■ AIM OF THE EXERCISE
Line by line, reproduce exactly the beginning of the listing below, ending with the line that contains "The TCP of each" and adding nothing.

........

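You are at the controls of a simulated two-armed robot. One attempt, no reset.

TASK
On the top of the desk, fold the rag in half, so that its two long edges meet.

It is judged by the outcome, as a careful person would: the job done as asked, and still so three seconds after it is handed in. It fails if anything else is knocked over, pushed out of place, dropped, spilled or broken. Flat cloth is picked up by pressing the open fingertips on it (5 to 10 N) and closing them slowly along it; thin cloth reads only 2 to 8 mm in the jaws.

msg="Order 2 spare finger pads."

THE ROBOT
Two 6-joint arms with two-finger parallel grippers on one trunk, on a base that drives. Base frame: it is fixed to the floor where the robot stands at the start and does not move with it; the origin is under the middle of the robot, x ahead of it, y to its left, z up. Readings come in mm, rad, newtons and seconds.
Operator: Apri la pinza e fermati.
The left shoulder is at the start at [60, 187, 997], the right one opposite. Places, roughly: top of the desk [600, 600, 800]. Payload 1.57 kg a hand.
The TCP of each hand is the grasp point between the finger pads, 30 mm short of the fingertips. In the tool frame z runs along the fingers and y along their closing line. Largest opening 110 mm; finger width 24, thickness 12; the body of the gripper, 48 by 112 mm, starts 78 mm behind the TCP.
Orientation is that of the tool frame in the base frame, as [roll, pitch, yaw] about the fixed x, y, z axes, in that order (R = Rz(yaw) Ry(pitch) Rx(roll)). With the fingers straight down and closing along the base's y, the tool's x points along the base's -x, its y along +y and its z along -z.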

........

■ RESPONSE TO THIS TASK
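You are at the controls of a simulated two-armed robot. One attempt, no reset.

TASK
On the top of the desk, fold the rag in half, so that its two long edges meet.

It is judged by the outcome, as a careful person would: the job done as asked, and still so three seconds after it is handed in. It fails if anything else is knocked over, pushed out of place, dropped, spilled or broken. Flat cloth is picked up by pressing the open fingertips on it (5 to 10 N) and closing them slowly along it; thin cloth reads only 2 to 8 mm in the jaws.

msg="Order 2 spare finger pads."

THE ROBOT
Two 6-joint arms with two-finger parallel grippers on one trunk, on a base that drives. Base frame: it is fixed to the floor where the robot stands at the start and does not move with it; the origin is under the middle of the robot, x ahead of it, y to its left, z up. Readings come in mm, rad, newtons and seconds.
Operator: Apri la pinza e fermati.
The left shoulder is at the start at [60, 187, 997], the right one opposite. Places, roughly: top of the desk [600, 600, 800]. Payload 1.57 kg a hand.
The TCP of each hand is the grasp point between the finger pads, 30 mm short of the fingertips. In the tool frame z runs along the fingers and y along their closing line. Largest opening 110 mm; finger width 24, thickness 12; the body of the gripper, 48 by 112 mm, starts 78 mm behind the TCP.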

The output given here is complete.